**SET TASK:**
Repeat what the lines below say, word for word, and skip every image.
--------------------------------
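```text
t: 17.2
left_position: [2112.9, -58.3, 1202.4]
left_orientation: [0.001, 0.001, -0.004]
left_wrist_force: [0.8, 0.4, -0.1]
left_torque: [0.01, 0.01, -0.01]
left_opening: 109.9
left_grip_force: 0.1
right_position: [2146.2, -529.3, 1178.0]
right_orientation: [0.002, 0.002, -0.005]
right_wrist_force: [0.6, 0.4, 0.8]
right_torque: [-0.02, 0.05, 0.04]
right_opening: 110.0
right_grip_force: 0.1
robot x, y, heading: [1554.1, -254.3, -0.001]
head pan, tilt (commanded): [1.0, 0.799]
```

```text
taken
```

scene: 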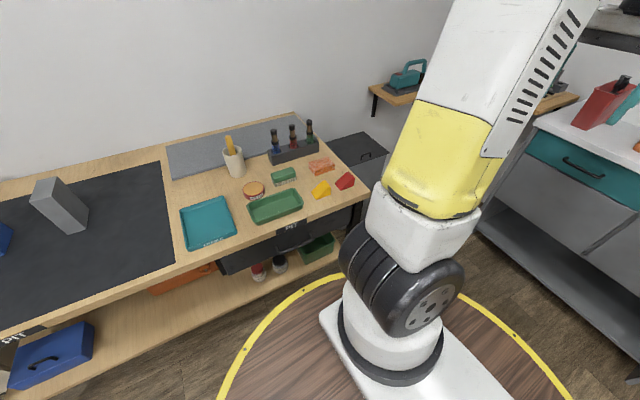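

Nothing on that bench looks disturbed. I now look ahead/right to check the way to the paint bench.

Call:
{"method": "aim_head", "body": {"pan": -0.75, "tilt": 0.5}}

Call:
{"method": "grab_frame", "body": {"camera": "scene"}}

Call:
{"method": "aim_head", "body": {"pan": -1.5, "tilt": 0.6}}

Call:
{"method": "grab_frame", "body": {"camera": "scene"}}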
--------------------------------
**RESULT BELOW:**
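```text
t: 17.2
left_position: [2112.9, -58.3, 1202.4]
left_orientation: [0.001, 0.001, -0.004]
left_wrist_force: [0.8, 0.4, -0.1]
left_torque: [0.01, 0.01, -0.01]
left_opening: 109.9
left_grip_force: 0.1
right_position: [2146.2, -529.3, 1178.0]
right_orientation: [0.002, 0.002, -0.005]
right_wrist_force: [0.6, 0.4, 0.8]
right_torque: [-0.02, 0.05, 0.04]
right_opening: 110.0
right_grip_force: 0.1
robot x, y, heading: [1554.1, -254.3, -0.001]
head pan, tilt (commanded): [1.0, 0.799]
```

```text
taken
```

scene: 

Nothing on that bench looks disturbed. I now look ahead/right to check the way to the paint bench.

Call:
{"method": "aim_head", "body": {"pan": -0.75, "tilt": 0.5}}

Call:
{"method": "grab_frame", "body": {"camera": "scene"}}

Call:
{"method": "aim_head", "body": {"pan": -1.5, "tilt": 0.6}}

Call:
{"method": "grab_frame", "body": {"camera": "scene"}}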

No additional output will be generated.